### Document text
The following is a summary of key financial results for the quarter and nine months ended September 30, 2012:
• Total assets were $1.4 billion and total deposits were $1.1 billion at September 30, 2012, compared with $1.4 billion and $1.1 billion at December 31, 2011, respectively.
• Net income was $2.3 million for the three months ended September 30, 2012, compared with $3.7 million for the same period in 2011. For the nine months ended September 30, 2012, net income was $7.8 million compared with $10.5 million for the first nine months of 2011. Pre-tax merger related expenses were $991,000 in the three and nine months ended September 30, 2012.
• Net income per diluted share was $0.48 and $0.77 for the three months ending September 30, 2012 and 2011, respectively. Net income per diluted share was $1.64 for the nine months ending September 30, 2012 compared with $2.20 per share for the same period in 2011.
• The tax-equivalent net interest margin was 3.23% in the third quarter of 2012 compared with 3.48% in the third quarter of 2011.
• Provision for credit losses of $0 in the quarter and a negative provision for credit losses of $300,000 for the nine months ended September 30, 2012, compared with provision expense of $750,000 and $1.1 million in the year ago periods, respectively.
• Total non-performing assets were $5.1 million or 0.35% of total assets at September 30, 2012 compared with $12.9 million, or 0.90% at September 30, 2011 and $11.7 million or 0.83% at December 31, 2011.
• Non-interest income was 31.3% of total revenue in the first nine months of 2012 compared with 29.0% in the year ago period.

### Data section
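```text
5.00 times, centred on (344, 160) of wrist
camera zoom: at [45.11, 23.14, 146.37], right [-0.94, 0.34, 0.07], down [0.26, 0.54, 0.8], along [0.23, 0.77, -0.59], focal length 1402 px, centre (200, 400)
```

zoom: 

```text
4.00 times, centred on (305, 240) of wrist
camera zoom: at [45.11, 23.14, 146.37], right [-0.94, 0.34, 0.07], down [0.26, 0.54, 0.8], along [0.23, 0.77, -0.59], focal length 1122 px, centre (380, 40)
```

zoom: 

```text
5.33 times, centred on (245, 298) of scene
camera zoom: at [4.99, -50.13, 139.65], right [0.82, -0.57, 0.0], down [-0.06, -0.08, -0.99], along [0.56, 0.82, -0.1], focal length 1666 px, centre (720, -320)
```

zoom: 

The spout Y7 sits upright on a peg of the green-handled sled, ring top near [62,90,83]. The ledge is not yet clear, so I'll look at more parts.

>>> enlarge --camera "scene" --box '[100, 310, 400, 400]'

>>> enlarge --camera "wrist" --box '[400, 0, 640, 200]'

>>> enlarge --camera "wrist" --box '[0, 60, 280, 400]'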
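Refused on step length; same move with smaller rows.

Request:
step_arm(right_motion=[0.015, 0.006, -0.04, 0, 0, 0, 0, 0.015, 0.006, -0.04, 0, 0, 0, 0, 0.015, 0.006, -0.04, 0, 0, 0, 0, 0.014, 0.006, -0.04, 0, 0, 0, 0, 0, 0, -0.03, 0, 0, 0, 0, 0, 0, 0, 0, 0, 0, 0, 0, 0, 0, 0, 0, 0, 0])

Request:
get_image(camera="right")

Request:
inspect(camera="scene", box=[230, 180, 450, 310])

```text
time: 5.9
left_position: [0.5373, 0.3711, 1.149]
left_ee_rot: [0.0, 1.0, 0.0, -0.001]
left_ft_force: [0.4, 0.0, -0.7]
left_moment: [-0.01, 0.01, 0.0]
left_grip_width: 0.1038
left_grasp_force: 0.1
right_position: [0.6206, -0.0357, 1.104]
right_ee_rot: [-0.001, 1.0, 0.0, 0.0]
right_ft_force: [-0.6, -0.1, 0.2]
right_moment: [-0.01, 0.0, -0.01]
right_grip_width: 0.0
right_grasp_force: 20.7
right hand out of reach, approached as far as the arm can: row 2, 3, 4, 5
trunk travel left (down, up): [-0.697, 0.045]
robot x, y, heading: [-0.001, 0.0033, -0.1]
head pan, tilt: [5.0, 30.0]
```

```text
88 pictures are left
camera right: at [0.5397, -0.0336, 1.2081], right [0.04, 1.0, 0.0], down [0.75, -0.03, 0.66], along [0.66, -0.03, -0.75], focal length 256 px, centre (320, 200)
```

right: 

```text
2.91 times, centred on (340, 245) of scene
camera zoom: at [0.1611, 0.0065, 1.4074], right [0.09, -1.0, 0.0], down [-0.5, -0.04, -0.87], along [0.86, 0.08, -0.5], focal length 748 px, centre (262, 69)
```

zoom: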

### Challenges
A) Extract from the document text the words running from "The following is" to "September 30, 2012.".
B) I need the document text continued from the place where it stops.

### The replies
A)
The following is a summary of key financial results for the quarter and nine months ended September 30, 2012:
• Total assets were $1.4 billion and total deposits were $1.1 billion at September 30, 2012, compared with $1.4 billion and $1.1 billion at December 31, 2011, respectively.
• Net income was $2.3 million for the three months ended September 30, 2012, compared with $3.7 million for the same period in 2011. For the nine months ended September 30, 2012, net income was $7.8 million compared with $10.5 million for the first nine months of 2011. Pre-tax merger related expenses were $991,000 in the three and nine months ended September 30, 2012.

B)
• Our efficiency ratio was 77.5% in the nine months ended September 30, 2012 compared with 70.2% for the same period in 2011.
The following discussion is intended to assist in understanding our financial condition and results of operations. This discussion should be read in conjunction with our consolidated financial statements and accompanying notes contained elsewhere in this report.
Pending Merger
On October 8, we announced that we entered into a definitive agreement with NBT under which we will merge with and into NBT. The merger is valued at approximately $233.4 million and is expected to close in early 2013 subject to customary closing conditions, including receipt of regulatory approvals and approvals by NBT and Alliance stockholders. Under the terms of the merger agreement, each outstanding share of our common stock will be converted into the right to receive 2.1779 shares of NBT common stock upon completion of the merger. The transaction is valued at $48.00 per Alliance share based on NBT's average closing stock price of $22.04 for the five-day trading period ending on October 5, 2012.
Recent Legislative Updates
In June 2012, the Federal Reserve Board, the Office of the Comptroller of the Currency and the Federal Deposit Insurance Corporation issued three proposals that would amend the existing regulatory risk-based capital adequacy requirements of banks and bank holding companies. The proposed rules implement the "Basel III" regulatory capital reforms and changes required by the Dodd-Frank Act. The Basel III proposal would increase the minimum levels of required capital, narrow the definition of capital, and places much greater emphasis on common equity. The comment period for the proposed rules ended October 22, 2012.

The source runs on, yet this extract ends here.